Writing Tux Daemon
- Linux On Mobile Computers - -> Linux Mobile Guide

LCD Display

This chapter isn't ready yet it will contain information about the lifetime of backlights, differences between CRT and LCD displays, anti-aliasing with LCD displays, the ISO 13406-2 standard about pixel defects, a survey of common resolutions: VGA, SVGA, XGA and more soon. See also the screensaver chapter and the touchscreen section in the Tablet PC and PDA chapter.

Laptop Displays

fat8x16-x-font is a 8x16 pixel fixed width font to be used in physically small but high resolution displays. Such displays can be found for example in notebook computers with 1400x1050 and 1600x1200 14" displays.

PDA Displays

pxl2000 is a free ISO 8859-15 (i.e. ISO 8859-1 with Euro symbol) encoded monowidth dot matrix typeface for the X Window system (X11). It is currently available in nine sizes: 4x8, 5x10, 6x12, 7x14, 8x16, 9x18, 10x20, 11x22 and 12x24 pixels. It's design objectives are:

  • Readability; fitness to be used as a default screen font, especially on reverse-color X11 terminals

  • Optimization for program code through visually distinct characters L, l, 1, 7, |, I, i and 0, O and more.

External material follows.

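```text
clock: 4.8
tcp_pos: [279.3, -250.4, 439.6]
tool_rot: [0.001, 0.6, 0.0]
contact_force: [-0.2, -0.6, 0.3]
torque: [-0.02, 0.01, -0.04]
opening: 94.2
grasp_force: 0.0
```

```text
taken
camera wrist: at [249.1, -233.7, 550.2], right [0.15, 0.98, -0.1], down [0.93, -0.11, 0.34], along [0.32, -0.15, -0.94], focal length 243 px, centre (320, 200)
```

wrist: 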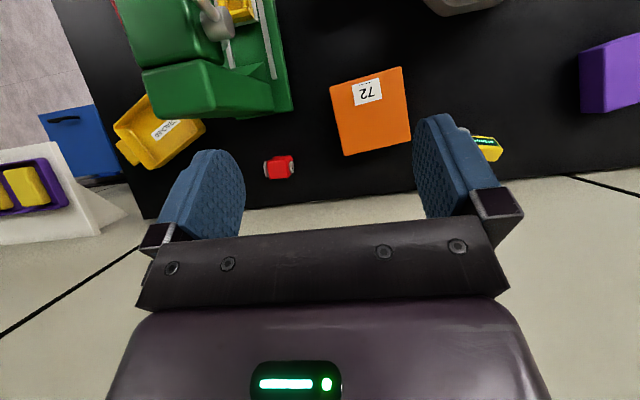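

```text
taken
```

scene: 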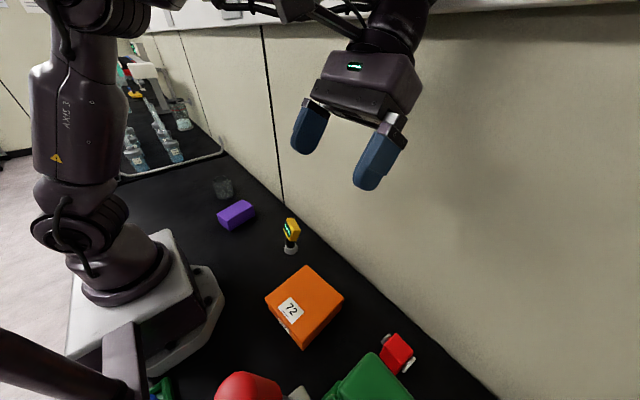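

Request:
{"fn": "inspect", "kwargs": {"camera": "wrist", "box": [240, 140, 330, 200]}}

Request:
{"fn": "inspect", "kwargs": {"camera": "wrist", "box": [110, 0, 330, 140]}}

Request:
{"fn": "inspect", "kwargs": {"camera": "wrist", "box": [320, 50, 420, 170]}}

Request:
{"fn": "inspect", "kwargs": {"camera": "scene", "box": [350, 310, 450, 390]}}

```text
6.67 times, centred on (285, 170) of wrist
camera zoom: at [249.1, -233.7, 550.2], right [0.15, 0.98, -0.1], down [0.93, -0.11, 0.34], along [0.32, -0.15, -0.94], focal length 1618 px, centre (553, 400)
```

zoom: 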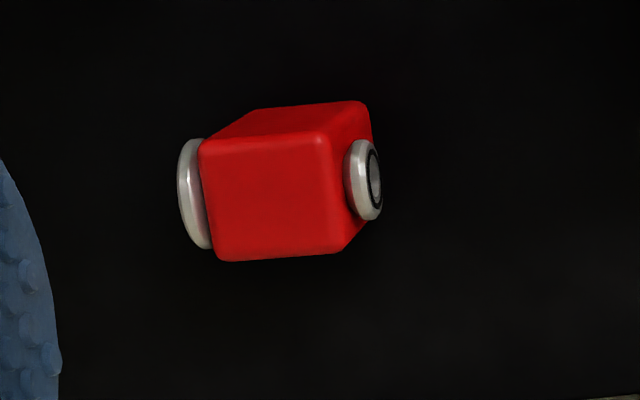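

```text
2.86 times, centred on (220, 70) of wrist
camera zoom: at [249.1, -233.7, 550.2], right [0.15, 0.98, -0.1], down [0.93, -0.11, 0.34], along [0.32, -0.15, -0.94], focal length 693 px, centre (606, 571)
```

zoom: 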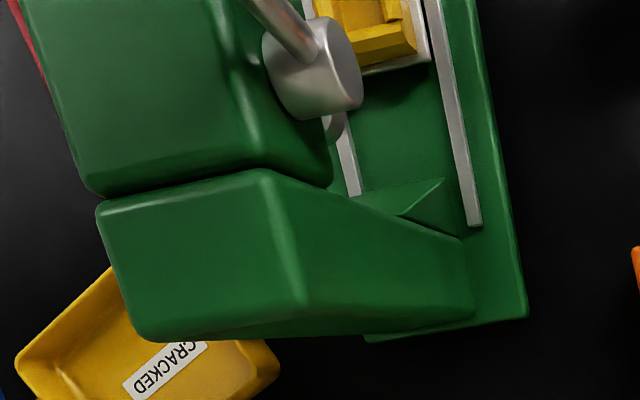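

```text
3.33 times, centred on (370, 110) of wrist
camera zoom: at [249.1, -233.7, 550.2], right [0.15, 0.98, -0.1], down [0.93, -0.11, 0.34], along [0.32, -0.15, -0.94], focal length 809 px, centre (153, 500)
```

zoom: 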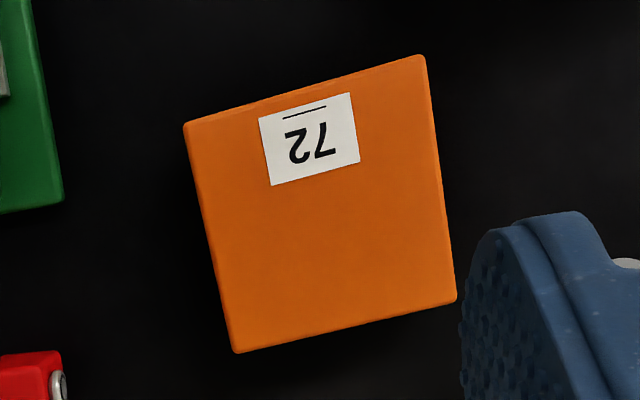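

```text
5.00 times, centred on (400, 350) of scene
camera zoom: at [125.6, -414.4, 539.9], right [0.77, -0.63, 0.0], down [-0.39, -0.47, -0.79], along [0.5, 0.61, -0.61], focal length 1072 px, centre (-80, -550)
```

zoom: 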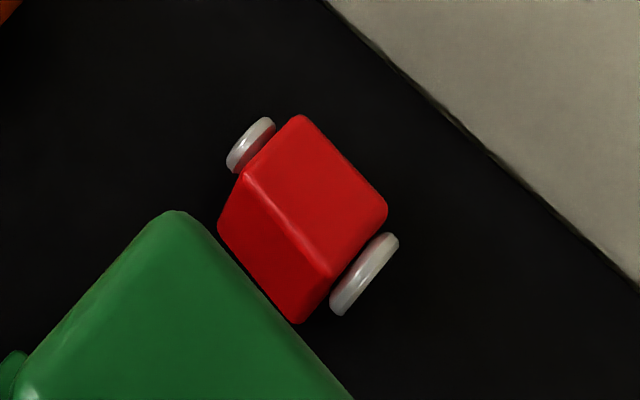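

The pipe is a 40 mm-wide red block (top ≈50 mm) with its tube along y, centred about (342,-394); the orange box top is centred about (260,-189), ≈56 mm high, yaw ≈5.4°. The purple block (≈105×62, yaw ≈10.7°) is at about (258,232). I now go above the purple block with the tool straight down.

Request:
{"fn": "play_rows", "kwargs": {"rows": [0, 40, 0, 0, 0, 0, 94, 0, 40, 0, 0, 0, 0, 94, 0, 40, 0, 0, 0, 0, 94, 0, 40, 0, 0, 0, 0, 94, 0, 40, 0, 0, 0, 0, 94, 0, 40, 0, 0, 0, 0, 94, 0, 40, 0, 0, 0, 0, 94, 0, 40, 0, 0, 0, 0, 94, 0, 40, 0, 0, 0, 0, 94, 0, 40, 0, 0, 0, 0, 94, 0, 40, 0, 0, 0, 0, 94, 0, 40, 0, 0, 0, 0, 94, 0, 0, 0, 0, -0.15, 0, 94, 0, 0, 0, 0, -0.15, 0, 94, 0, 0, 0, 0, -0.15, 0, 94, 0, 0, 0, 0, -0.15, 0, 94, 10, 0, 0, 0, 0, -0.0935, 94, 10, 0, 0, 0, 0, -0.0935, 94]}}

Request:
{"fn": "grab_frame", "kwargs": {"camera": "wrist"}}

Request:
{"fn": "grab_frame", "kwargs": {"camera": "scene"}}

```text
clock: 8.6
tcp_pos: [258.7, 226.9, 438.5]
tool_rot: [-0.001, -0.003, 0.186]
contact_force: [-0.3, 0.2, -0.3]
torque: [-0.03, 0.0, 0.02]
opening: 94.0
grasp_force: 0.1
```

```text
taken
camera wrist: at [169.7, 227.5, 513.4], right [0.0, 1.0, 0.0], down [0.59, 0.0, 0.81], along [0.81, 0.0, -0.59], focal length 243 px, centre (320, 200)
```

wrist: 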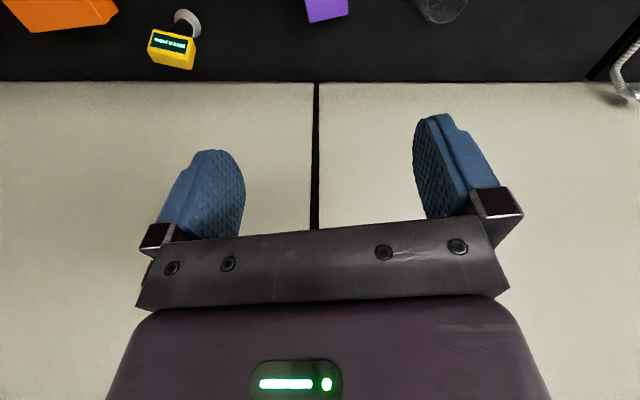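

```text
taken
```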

  • Complete ISO 8859-15 character set.

  • Many point sizes to ensure optical consistency across different computers with different screen resolutions (encompassing anything from PDA displays to 20" screens).

  • Fitness for displaying ASCII art and codework/code poetry, from viewing graphics in aview, watching TV in ttv and DVDs in mplayer with "-vo aa" to reading mailinglists like _arc.hive_, 7-11 and wryting in mutt.

  • Clean, minimalist visual design; no serifs, a square minuscle base matrix, rounded edges. This is a computer terminal font; it should not look like a low-res imitation of print type.

The author Florian Cramer employs this font in his "anti-desktop" setup consisting of the ratpoison window manager and GNU screen inside an rxvt terminal (with reverse color and no scrollbars), similar to what is described in this FreshMeat article .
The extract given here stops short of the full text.